__TASK GOAL__. Return all of the lines below exactly as they are. Give them as a JSON list of strings, one for each line, with blank lines left out.

+++

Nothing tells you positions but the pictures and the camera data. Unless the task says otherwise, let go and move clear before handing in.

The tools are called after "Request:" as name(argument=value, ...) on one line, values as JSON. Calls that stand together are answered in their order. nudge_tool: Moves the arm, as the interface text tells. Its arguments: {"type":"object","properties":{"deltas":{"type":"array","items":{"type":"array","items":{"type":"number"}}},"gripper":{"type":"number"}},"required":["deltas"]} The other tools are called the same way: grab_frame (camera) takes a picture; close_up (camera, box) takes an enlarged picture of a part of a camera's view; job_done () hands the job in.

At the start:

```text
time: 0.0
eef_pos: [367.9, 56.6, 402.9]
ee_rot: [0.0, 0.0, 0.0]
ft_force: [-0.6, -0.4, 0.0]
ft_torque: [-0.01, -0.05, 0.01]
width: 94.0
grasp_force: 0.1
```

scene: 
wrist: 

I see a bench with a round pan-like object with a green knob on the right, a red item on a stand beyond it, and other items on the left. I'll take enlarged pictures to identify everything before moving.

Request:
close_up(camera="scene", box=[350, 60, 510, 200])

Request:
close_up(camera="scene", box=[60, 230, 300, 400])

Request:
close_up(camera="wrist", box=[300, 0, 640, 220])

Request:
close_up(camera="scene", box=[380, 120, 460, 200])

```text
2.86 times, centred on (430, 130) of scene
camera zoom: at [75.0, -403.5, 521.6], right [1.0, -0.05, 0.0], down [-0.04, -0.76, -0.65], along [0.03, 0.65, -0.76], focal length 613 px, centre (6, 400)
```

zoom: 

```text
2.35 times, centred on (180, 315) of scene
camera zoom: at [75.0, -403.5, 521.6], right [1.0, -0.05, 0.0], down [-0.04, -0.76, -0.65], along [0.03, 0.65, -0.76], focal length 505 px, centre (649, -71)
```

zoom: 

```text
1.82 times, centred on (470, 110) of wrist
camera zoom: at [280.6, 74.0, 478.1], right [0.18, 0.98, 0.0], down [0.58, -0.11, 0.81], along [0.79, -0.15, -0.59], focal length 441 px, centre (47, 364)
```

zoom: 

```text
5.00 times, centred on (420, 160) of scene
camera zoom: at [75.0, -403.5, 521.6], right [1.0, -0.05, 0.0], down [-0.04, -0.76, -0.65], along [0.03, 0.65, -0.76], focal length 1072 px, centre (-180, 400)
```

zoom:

+++

__WRITTEN ANSWER__.
[
  "Nothing tells you positions but the pictures and the camera data. Unless the task says otherwise, let go and move clear before handing in.",
  "The tools are called after \"Request:\" as name(argument=value, ...) on one line, values as JSON. Calls that stand together are answered in their order. nudge_tool: Moves the arm, as the interface text tells. Its arguments: {\"type\":\"object\",\"properties\":{\"deltas\":{\"type\":\"array\",\"items\":{\"type\":\"array\",\"items\":{\"type\":\"number\"}}},\"gripper\":{\"type\":\"number\"}},\"required\":[\"deltas\"]} The other tools are called the same way: grab_frame (camera) takes a picture; close_up (camera, box) takes an enlarged picture of a part of a camera's view; job_done () hands the job in.",
  "At the start:",
  "```text",
  "time: 0.0",
  "eef_pos: [367.9, 56.6, 402.9]",
  "ee_rot: [0.0, 0.0, 0.0]",
  "ft_force: [-0.6, -0.4, 0.0]",
  "ft_torque: [-0.01, -0.05, 0.01]",
  "width: 94.0",
  "grasp_force: 0.1",
  "```",
  "scene: ",
  "wrist: ",
  "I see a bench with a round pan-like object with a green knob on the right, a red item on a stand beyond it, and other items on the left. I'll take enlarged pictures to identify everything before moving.",
  "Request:",
  "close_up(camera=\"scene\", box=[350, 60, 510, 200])",
  "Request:",
  "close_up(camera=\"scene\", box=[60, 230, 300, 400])",
  "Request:",
  "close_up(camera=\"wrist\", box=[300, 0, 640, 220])",
  "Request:",
  "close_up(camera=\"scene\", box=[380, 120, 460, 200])",
  "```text",
  "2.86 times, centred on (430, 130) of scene",
  "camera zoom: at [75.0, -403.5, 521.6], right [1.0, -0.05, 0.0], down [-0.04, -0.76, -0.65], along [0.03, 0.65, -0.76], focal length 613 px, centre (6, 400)",
  "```",
  "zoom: ",
  "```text",
  "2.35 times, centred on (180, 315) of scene",
  "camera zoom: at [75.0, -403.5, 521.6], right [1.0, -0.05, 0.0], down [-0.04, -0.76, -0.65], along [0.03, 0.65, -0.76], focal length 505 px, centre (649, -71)",
  "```",
  "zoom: ",
  "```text",
  "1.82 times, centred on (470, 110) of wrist",
  "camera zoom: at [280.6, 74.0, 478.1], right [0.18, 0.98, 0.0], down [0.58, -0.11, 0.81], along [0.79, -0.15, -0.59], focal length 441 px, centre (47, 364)",
  "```",
  "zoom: ",
  "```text",
  "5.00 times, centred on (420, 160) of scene",
  "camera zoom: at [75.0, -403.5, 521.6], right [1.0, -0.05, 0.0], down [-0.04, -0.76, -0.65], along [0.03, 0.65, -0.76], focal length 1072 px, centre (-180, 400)",
  "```",
  "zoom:"
]